Uptake of carbon abatement technologies is 'highly or very highly uncertain', new report by World Energy Council says

FILE PHOTO: Steam rises from the cooling towers of the coal power plant of RWE, one of Europe's biggest electricity and gas companies in Niederaussem, Germany,  March 3, 2016. REUTERS/Wolfgang Rattay/File Photo
Beta V.1.0 - Powered by automated translation

The world faces continued uncertainty over decarbonising economies post-pandemic, as pressure mounts on countries to adopt stronger carbon abatement strategies, according to a new report by the World Energy Council.

Around 40 per cent of respondents said the uptake of carbon abatement technologies, which have proved popular among upstream producers, is "highly or very highly uncertain", according to the World Energy Issues Monitor report, which polled 2,500 industry leaders from 108 countries.

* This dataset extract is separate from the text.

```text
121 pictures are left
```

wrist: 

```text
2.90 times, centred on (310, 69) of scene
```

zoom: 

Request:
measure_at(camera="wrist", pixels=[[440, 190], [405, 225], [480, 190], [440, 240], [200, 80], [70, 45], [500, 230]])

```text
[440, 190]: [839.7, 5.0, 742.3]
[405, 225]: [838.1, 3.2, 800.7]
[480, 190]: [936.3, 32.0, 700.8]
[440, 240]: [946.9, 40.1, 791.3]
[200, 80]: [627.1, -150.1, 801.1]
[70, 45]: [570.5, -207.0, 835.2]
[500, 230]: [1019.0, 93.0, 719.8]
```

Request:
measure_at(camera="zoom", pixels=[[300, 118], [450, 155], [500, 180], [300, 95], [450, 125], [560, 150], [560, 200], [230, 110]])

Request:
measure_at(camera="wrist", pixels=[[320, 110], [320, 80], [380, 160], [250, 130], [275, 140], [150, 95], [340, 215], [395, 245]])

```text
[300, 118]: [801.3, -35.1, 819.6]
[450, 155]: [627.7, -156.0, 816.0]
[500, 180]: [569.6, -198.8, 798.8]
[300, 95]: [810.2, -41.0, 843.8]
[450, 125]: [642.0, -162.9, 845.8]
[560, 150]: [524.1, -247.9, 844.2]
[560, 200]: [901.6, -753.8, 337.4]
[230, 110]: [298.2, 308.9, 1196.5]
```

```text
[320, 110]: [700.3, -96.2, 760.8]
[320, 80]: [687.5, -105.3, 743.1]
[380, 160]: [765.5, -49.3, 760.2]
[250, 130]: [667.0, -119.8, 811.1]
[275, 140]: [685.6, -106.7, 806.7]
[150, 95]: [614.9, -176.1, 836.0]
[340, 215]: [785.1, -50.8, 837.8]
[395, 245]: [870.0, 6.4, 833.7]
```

Carbon capture utilisation and storage has become popular with industries, including energy, as a way to reach climate goals.

Companies such as coal-fired power plants and oil producers capture the carbon and store or reuse it in mature oil fields to extract more output.

Saudi Arabia, the world's biggest exporter of crude recently sold gas to South Korea for the production of hydrogen, an alternative fuel, in exchange for carbon dioxide.

However, respondents to the survey remained sceptical.

"With large scale carbon capture utilisation and storage [CCUS] deployment yet to take off, and a wide-ranging spectrum of national and corporate net-zero commitments, there is significant uncertainty about how to strike a balance between decarbonising the global economy while simultaneously ensuring that human needs are met during the recovery," the World Energy Council said on Wednesday.

The shock to global energy demand last year, stemming from the Covid-19 pandemic, had a significant impact on oil-exporting countries, the report found.

"Countries that had started diversification of their energy supply have continued or accelerated transition and reinvigorated the energy agenda in the region," it added.

Earlier this year, oil exporters Saudi Arabia and the UAE announced hydrogen programmes to look for fossil-fuel alternatives to power their economies.

In Asia, the report noted that Covid-19 had changed the "leadership mindset" towards energy. Economic trends proved to be the greatest source of uncertainty for the region, where the main challenge is to accelerate the pace of transition to carbon neutrality.

"The global imperative to secure more energy and climate neutrality is the key to enabling whole societies to recover and flourish," said Angela Wilkinson, secretary general of the World Energy Council.

"A holistic view of energy" to enable global human and sustainable development is needed to promote recovery and transition in the global economy, she added.